Lark Hunting

Let’s go. I’m all ears.

[Vaughn Williams’] death was symbolic of another death: that of contemporary classical music as a mainstream cultural activity.


In Vaughan Williams's day, the premiere of a new work of music was a significant event. No one would be considered culturally aware unless they were au fait [sic] with the new Vaughan Williams symphony.

Can’t argue with you there.

Today, any averagely informed person has read the latest fiction and seen the buzz films and theatre. But new music - serious rather than pop or rock - is a cult pursuit among a tiny proportion of the already small minority who are interested in culture.


Classical music took a wrong turn in the period after the death of Vaughan Williams.

I couldn’t agree more.

The ruination of music as part of mainstream culture came largely because of subsidy. Composers stopped writing for their public and wrote instead for the small clique that was responsible for commissioning pieces.


The cultural commissars were obsessed with theories of music that held that melody was no longer a legitimate tool and only atonal music was appropriate to the age.

Kill the pig! Cut her throat! Spill her blood!

Their dominance of the subsidy racket meant that not only were composers freed from any obligation to secure an audience for their music, but they were pilloried and starved of funds also if they did attempt to do that.

Serves them right!

Vaughan Williams was the last composer to speak directly to a wide audience...

You lost me.



David Ocker said...

Curiously, I posted that same paragraph here.
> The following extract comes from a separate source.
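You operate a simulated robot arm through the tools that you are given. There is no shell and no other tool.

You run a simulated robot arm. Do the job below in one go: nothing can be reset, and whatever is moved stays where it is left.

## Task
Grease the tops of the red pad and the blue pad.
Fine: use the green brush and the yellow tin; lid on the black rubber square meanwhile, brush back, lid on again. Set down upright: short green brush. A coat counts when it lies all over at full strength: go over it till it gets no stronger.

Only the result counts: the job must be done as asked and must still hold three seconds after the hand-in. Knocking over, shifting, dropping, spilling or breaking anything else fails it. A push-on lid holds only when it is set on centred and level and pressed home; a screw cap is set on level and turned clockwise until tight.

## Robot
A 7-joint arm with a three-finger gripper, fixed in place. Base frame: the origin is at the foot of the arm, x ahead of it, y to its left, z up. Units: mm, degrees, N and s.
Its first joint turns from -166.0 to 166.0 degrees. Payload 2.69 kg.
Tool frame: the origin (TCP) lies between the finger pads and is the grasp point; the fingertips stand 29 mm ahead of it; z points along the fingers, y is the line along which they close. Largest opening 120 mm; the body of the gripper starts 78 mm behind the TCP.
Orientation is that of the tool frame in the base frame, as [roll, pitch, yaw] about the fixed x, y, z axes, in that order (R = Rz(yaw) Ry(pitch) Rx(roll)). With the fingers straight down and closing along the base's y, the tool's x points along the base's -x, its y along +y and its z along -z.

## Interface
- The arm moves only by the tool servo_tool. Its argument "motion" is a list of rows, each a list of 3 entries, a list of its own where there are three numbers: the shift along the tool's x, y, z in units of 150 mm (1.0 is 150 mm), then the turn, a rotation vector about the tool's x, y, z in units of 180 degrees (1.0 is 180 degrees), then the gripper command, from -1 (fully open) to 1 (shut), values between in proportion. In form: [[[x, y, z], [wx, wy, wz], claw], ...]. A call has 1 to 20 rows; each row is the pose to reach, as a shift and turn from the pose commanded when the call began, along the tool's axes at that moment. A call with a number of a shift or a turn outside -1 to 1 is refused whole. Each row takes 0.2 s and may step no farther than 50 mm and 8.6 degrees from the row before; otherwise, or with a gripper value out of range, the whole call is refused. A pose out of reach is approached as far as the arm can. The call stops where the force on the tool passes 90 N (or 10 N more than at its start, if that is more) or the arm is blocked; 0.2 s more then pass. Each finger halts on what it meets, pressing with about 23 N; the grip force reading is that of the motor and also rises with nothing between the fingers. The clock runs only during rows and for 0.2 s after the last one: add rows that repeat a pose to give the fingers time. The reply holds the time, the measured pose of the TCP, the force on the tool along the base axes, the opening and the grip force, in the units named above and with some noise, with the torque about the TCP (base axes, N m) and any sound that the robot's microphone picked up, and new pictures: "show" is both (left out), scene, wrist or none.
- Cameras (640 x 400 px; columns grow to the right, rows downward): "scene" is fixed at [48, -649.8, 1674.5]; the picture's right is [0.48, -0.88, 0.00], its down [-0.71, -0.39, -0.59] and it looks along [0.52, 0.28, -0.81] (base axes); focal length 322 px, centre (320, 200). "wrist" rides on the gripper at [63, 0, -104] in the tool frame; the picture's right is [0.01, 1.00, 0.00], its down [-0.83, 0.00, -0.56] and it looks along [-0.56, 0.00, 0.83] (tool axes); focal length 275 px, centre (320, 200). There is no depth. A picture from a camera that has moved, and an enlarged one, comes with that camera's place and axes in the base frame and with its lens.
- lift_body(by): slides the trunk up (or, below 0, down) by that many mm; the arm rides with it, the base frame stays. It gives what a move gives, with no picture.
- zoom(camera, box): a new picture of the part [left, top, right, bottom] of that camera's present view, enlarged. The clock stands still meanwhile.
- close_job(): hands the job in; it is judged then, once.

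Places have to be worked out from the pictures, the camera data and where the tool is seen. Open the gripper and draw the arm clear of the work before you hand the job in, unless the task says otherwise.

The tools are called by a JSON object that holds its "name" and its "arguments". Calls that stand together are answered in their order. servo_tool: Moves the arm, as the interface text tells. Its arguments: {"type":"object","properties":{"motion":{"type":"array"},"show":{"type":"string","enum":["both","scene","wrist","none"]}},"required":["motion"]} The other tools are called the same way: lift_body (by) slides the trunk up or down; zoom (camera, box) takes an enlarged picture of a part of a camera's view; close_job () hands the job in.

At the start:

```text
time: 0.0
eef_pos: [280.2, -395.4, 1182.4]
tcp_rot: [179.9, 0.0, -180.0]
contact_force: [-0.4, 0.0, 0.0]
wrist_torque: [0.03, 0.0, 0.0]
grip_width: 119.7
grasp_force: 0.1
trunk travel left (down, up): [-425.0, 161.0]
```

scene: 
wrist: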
But 1) I didn't make any comments ("Obviously.") and 2) I stopped one sentence earlier.

Why d'ya'spose?

Could that have been the point where the critic went all "English"?

Empiricus said...

Nice to see you again, docker.

This hot mess sure got some play all around the intertubes, huh? You definitely beat me to the punch on this one.

There is a nice rebuttal to this in the Gaurdian, found here.

And yes, this was the point in the story where he went a bit cockney on us.

David Ocker said...

I don't give a rat's ass for the music of Vaughn-Williams nor do I much care when English music died.

But judging by English music critics, who seem willing to take BIG positions about serious music things - even if it is merely to push people's buttons - I think English music must be less dead than American music

Empiricus said...

Ha! I don't think you're that far off, at least in some sense.

Here's what I find interesting, though. The London Times seems to always be the aggressor in these matters. And the Gaurdian kinda cleans up their mess. So, I wouldn't go out on a limb and say that all English critics take BIG positions.

Nonetheless, MORE big positions seem to be taken up in England compared to our side of the pond. So, make of it what you will.